PAGE EXCERPT
:::::
JAKARTA, KOMPAS.com - Peneliti Ahli Utama Pusat Riset Oseanografi Badan Riset dan Inovasi Nasional (BRIN), Muhammad Reza Cordova, menyampaikan hujan mengandung mikroplastik bisa terjadi di kota besar selain Jakarta. Hal ini disampaikannya, menyusul riset terkait air hujan di Jakarta mengandung partikel plastik berbahaya.
Penelitiannya membuktikan bahwa polusi plastik tidak hanya mencemari tanah dan laut, tetapi juga atmosfer.
"Wilayah lain seperti metropolitan Surabaya, Bandung, Denpasar, atau Medan juga punya aktivitas antropogenik urban dan industri padat yang berpotensi menghasilkan emisi mikroplastik ke udara," ujar Reza saat dihubungi, Selasa (21/10/2025).
Baca juga: Menteri LH: Bagaimana Tidak Hujan Mikroplastik, Semua Sampah Ditumpuk
Kondisi itu diperparah dengan cuaca dan angin uanh cenderung bersifat regional, di mana awan yang terbentuk pada satu wilayah bisa bergerak dan melepaskan hujan ke daerah lain. Sehingga, partikel mikroplastik yang naik ke atmosfer di satu kota bisa saja jatuh di lokasi yang berbeda, bahkan jaraknya hingga ratusan kilometer.
Reza menyebutkan, penelitian serupa saat ini tengah dilakukan di wilayah lain di Indonesia.
"Kami sedang melanjutkan risetnya, tetapi baru tahap laboratorium belum tahap pengolahan datanya. Kami melanjutkan riset dengan metode yang sama di 18 kota besar dan pesisir di Indonesia," ucap dia.
Berdasarkan studi, paparan mikroplastik berpotensi menyebabkan stres oksidatif, gangguan hormon, hingga kerusakan jaringan. Sementara, air hujan bermikroplastik dapat mencemari sumber air permukaan dan laut yang pada akhirnya masuk ke rantai makanan.
Adapun tempat pembuangan akhir (TPA) menjadi sumber utama pencemaran partikel itu ke udara.
:::::
YOUR INSTRUCTIONS
Copy the part of the page excerpt from the words "Berdasarkan studi, paparan" through the words "itu ke udara.".
:::::
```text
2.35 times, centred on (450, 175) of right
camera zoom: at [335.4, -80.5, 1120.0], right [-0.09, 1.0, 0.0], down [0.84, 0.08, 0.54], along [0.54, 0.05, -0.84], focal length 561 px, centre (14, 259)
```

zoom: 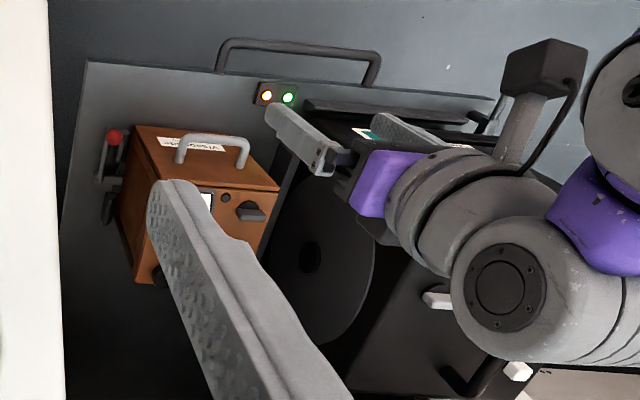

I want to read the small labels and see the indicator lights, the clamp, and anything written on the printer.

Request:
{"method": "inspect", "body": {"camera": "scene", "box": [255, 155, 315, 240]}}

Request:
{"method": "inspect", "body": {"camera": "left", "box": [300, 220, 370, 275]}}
:::::
REPLY TO THE EXERCISE
Berdasarkan studi, paparan mikroplastik berpotensi menyebabkan stres oksidatif, gangguan hormon, hingga kerusakan jaringan. Sementara, air hujan bermikroplastik dapat mencemari sumber air permukaan dan laut yang pada akhirnya masuk ke rantai makanan.
Adapun tempat pembuangan akhir (TPA) menjadi sumber utama pencemaran partikel itu ke udara.